What you need to do: Write out the data below in full. Keep it exact.

Supplied information:
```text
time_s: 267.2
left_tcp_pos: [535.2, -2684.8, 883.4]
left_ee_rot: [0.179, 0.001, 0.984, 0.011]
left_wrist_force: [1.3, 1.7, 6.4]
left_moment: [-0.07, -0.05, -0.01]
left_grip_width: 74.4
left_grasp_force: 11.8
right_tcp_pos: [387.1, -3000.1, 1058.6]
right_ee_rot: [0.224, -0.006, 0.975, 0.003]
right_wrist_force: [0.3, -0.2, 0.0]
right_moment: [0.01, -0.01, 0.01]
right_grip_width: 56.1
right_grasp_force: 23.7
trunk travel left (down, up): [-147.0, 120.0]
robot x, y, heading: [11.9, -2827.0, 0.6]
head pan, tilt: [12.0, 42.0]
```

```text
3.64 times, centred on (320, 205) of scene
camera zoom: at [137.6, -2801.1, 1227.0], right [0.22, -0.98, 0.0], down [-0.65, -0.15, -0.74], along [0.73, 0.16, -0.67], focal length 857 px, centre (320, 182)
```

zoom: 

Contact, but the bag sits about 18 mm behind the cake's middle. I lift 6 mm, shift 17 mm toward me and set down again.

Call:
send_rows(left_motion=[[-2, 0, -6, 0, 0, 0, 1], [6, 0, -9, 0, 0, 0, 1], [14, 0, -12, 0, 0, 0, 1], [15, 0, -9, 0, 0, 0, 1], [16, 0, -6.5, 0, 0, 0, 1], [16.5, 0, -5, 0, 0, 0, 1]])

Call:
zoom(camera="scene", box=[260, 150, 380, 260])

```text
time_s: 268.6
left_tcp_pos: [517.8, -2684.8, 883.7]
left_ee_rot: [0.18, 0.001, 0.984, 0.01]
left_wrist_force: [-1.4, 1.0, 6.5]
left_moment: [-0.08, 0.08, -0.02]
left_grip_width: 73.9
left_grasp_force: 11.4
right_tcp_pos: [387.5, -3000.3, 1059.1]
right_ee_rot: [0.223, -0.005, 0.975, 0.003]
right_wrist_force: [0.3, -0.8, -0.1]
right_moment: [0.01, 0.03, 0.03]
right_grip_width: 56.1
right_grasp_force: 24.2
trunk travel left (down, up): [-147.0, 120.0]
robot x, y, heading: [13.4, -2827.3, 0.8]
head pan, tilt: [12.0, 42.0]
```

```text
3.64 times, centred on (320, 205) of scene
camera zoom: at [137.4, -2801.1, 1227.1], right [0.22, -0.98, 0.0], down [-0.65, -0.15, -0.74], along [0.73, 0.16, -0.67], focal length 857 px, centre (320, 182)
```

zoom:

Result of this exercise:
```text
time_s: 267.2
left_tcp_pos: [535.2, -2684.8, 883.4]
left_ee_rot: [0.179, 0.001, 0.984, 0.011]
left_wrist_force: [1.3, 1.7, 6.4]
left_moment: [-0.07, -0.05, -0.01]
left_grip_width: 74.4
left_grasp_force: 11.8
right_tcp_pos: [387.1, -3000.1, 1058.6]
right_ee_rot: [0.224, -0.006, 0.975, 0.003]
right_wrist_force: [0.3, -0.2, 0.0]
right_moment: [0.01, -0.01, 0.01]
right_grip_width: 56.1
right_grasp_force: 23.7
trunk travel left (down, up): [-147.0, 120.0]
robot x, y, heading: [11.9, -2827.0, 0.6]
head pan, tilt: [12.0, 42.0]
```

```text
3.64 times, centred on (320, 205) of scene
camera zoom: at [137.6, -2801.1, 1227.0], right [0.22, -0.98, 0.0], down [-0.65, -0.15, -0.74], along [0.73, 0.16, -0.67], focal length 857 px, centre (320, 182)
```

zoom: 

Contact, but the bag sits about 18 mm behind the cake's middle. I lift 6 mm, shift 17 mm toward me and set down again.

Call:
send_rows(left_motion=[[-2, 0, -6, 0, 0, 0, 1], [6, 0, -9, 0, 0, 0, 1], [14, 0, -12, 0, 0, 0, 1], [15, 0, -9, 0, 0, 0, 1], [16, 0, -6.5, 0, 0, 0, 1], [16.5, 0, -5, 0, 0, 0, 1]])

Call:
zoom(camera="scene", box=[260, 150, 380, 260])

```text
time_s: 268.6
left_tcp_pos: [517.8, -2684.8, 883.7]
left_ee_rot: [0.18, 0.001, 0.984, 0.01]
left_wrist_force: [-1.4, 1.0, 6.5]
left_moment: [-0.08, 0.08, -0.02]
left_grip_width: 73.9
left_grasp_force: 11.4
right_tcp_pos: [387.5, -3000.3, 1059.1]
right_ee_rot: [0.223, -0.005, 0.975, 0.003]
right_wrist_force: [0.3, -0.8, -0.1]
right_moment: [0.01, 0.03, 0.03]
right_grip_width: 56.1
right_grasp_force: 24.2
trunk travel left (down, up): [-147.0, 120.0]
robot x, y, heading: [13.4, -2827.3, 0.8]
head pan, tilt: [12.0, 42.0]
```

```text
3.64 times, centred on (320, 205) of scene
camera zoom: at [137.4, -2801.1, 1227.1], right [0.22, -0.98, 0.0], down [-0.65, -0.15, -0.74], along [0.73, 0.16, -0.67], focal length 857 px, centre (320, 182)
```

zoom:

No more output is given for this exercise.